> Problem to solve
Show all lines holding the string "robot".

> Data records
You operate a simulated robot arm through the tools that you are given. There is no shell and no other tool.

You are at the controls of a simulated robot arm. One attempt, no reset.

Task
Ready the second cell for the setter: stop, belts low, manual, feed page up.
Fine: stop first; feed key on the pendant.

* * *

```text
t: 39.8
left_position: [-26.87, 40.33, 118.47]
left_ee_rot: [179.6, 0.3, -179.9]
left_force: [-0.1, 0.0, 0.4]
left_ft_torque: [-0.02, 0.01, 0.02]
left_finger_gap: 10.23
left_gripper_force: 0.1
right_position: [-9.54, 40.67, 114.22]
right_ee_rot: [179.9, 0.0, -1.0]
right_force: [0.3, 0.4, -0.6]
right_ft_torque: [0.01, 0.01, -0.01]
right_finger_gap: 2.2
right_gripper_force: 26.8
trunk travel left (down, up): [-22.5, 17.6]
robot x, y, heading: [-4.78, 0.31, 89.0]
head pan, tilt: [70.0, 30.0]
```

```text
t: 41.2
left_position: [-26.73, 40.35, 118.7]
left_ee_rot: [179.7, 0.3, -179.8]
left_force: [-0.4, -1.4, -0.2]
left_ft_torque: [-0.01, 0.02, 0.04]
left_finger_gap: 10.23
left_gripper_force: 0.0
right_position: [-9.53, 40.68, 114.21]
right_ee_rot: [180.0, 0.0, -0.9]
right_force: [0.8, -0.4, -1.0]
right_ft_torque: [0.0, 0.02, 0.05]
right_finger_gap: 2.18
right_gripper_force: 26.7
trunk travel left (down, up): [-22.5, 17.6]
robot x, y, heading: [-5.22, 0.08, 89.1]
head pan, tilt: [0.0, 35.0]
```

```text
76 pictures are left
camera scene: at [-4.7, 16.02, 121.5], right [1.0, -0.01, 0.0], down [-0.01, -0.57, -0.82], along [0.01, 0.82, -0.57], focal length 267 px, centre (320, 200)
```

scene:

> The answer
You operate a simulated robot arm through the tools that you are given. There is no shell and no other tool.
You are at the controls of a simulated robot arm. One attempt, no reset.
robot x, y, heading: [-4.78, 0.31, 89.0]
robot x, y, heading: [-5.22, 0.08, 89.1]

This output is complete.